In Dreams with Tom Brosseau
What happens when you move from North Dakota to Bristol, England
By Doug Freeman, 2:04PM, Wed. Mar. 12, 2008
Tom Brosseau's high trill seems otherworldly, simultaneously comforting in its gentleness and unsettling in its plaintive uniqueness. While 2006’s Grand Forks (Loveless) wove vignettes of Brosseau’s North Dakota hometown into an evocative, nostalgic exploration, for the recording of last year’s Cavalier (Fat Cat), he intentionally uprooted to untrodden terrain in Bristol, England.
“I was basically unfamiliar with the surroundings,” says the soft-voiced Brosseau. “Even though I’d been there several times before, it was always to play, so going to Bristol to record was a totally different thing. Everything, it seemed, even the places in Bristol I had been to, was unfamiliar. It was good, because there's no past, there was no memory. Things were familiar, but there was no memory so it was very easy to go in record and it kind of heightened the importance of what I felt I was doing. I can’t explain exactly why that is, but I felt that we're all in a place that had no memory, we were all just on new ground together.”

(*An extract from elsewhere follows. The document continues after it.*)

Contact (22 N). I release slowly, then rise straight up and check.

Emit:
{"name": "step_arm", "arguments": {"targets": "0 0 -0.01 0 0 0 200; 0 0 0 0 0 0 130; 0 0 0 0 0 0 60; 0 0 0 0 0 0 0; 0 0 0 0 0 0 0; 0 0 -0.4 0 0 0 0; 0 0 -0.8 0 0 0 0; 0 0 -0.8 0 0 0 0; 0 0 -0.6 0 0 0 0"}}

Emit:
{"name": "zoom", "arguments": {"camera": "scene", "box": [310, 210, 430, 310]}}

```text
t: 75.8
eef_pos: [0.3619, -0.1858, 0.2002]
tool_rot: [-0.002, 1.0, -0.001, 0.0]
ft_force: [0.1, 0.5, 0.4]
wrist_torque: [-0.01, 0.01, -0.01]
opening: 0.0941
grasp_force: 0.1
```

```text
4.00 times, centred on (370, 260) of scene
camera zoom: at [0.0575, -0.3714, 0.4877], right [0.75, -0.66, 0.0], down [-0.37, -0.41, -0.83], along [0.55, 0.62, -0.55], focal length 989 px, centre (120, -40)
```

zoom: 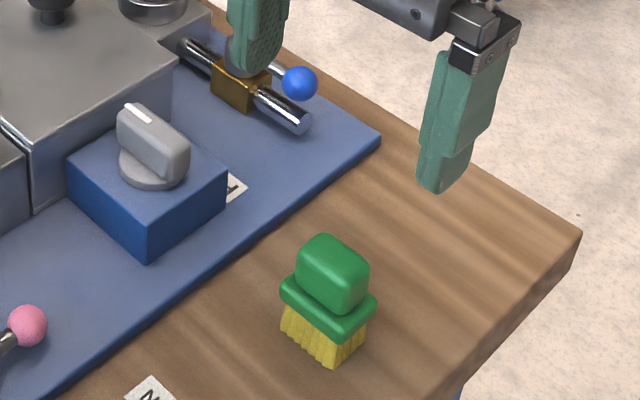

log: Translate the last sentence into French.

Memory has always swirled uneasily in Brosseau’s songs, flicking in detailed imagery, but feeling ever elusive, as if in a dream, half-remembered upon waking. Appropriate, then, that Brosseau should find the inspiration for Cavalier in his dreams rather than his memories.
“I think that things choose you,” he offers in relation to his songwriting. “It’s not necessarily that you’re looking for something, but just something in the ether comes down and it chooses you. So for me, it was 'Cavalier,' this word, this kind of hard sounding C-word, and it had just been recurring, and coming to me again and again in my dreams, and it just made sense to me.

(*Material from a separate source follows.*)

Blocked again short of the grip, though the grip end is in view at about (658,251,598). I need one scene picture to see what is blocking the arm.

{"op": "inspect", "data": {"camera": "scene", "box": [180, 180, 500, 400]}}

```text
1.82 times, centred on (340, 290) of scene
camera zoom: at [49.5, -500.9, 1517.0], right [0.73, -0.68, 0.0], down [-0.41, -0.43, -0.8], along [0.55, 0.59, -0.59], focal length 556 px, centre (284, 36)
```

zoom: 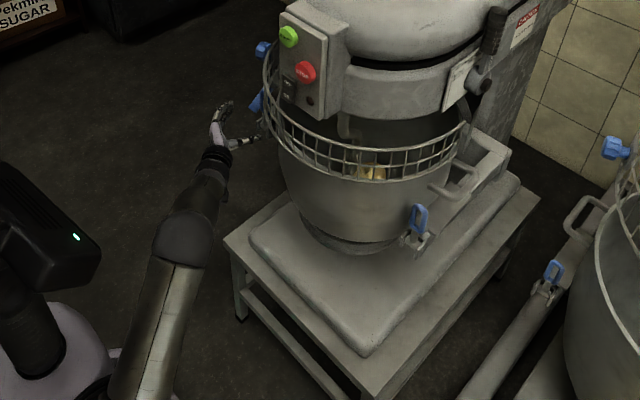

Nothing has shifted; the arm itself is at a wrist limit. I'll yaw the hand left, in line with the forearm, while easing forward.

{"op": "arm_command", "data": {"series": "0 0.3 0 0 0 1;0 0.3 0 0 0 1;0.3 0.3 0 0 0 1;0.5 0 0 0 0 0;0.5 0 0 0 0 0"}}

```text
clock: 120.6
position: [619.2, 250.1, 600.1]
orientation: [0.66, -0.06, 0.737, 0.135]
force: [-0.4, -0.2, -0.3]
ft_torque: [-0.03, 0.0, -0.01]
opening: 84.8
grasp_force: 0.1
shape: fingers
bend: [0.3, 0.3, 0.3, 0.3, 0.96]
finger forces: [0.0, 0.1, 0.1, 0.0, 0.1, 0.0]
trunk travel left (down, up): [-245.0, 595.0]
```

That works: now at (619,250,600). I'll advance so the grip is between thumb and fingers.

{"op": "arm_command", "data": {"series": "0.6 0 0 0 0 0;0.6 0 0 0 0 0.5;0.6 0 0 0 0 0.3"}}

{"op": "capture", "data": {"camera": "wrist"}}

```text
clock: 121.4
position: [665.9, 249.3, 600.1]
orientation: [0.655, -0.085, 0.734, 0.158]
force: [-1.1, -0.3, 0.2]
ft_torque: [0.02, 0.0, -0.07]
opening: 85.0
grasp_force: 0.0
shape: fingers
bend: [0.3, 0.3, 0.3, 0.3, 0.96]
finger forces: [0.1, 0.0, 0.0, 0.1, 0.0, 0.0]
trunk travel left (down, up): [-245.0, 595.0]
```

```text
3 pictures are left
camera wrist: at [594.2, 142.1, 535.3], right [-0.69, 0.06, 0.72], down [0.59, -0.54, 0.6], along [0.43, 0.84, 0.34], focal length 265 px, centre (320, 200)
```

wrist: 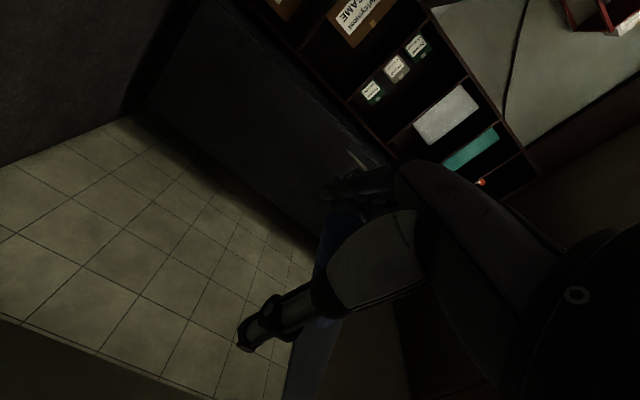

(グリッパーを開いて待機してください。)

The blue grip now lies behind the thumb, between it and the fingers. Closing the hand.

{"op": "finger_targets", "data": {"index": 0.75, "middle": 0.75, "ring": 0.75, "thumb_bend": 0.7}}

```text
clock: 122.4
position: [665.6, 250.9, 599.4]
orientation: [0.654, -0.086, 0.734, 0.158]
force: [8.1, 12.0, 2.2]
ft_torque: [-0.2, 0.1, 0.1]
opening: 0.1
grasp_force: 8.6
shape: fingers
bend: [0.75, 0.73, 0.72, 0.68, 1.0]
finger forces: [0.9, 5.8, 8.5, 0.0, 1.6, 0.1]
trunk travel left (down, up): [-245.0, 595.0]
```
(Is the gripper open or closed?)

“So I just kept on writing it down on my hand, and it looked good. I could see the color of what it was. And it just made sense, and that was it. I didn’t tell anybody about it, and then when I was recording this record with John [Parish] in Bristol, he stopped me during one take, and he said, ‘I appreciate your cavalier approach.’ And I thought, ‘How funny is this!’ I didn’t say anything to him and I later found out it was just going to be the title all along. So I think that this title really chose this record, this concept.”